### Page
━━━━━━━━━━━━━━━━

I just brought dad back from his stay at the hospital. He went there in bad shape, with kidney failure, weak and sick. While there, he suffered a heart attack, the worst yet. Last year he had a small heart attack while in the hospital. This one was much worse. He was unconscious for over an hour, he says, and his breathing is still halting, different from before. He is stooped over and silent, barely able to walk with the walker, though the doctors say he must exercise, getting back to his usual routine as soon as possible.
He must be on a strict diet and limited liquid because of the danger of congested heart failure. This concerns him more than anything else, it seems. He will not be able to eat the wonderful foods he loves so much, like a big bowl of matzo ball soup or a lamb chop. He must be weighed every day, so I stopped and bought a scale on the way home, which we put in the bathroom. If he gains more than 3 lbs in a day, he must go to the emergency room.

━━━━━━━━━━━━━━━━

### Supplied data
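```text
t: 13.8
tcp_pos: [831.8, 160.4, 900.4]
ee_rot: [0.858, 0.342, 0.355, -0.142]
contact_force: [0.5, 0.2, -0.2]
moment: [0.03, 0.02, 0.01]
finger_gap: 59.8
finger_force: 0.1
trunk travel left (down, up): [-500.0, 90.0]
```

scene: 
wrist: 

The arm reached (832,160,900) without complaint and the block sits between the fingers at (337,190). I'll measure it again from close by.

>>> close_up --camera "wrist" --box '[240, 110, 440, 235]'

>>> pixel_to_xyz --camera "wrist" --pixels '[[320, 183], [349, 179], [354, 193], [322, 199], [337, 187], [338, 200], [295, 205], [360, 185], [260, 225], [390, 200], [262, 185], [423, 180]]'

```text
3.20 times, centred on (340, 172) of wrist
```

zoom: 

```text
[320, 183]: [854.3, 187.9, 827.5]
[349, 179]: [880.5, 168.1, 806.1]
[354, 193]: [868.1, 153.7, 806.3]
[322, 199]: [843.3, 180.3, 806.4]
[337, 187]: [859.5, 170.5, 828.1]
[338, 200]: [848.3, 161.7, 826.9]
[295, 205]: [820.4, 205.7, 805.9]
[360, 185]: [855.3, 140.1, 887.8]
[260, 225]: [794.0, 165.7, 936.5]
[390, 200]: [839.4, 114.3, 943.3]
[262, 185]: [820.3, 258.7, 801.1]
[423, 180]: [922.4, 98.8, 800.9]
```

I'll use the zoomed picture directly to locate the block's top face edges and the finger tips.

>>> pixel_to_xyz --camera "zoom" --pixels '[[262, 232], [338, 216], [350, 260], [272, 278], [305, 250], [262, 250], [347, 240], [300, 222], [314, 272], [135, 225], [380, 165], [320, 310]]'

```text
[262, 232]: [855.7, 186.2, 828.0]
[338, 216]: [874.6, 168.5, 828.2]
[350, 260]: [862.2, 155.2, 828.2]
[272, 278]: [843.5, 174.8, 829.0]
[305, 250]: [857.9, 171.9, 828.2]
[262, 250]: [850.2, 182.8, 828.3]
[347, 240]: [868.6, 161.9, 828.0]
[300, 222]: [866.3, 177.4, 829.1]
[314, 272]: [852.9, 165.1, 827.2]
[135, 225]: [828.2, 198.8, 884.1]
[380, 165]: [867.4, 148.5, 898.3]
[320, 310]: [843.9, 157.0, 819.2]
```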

━━━━━━━━━━━━━━━━

### Required tasks
A. Give the stretch of the page that starts with "He must be on" and ends with "the emergency room.", unchanged.
B. Take up the page again after its last words.

### Set of answers
A.
He must be on a strict diet and limited liquid because of the danger of congested heart failure. This concerns him more than anything else, it seems. He will not be able to eat the wonderful foods he loves so much, like a big bowl of matzo ball soup or a lamb chop. He must be weighed every day, so I stopped and bought a scale on the way home, which we put in the bathroom. If he gains more than 3 lbs in a day, he must go to the emergency room.

B.
So many rules. He doesn't think he will be able to go to the center anymore because the food they get there will not suit his diet.
Meanwhile, when we got there, the caregiver told me that my mom will not eat. She wanders around all night. The caregiver had to lie down next to her to get her to stay in bed, and had to feed her to get her to eat anything at all. My mom keeps saying she wants to go home. I don't know what to do about this.
Clearly, this is close to the end. He may improve somewhat, but I don't think he is ever going to be the same again. This episode has diminished him, has made him grasp his mortality, and saddened all of us.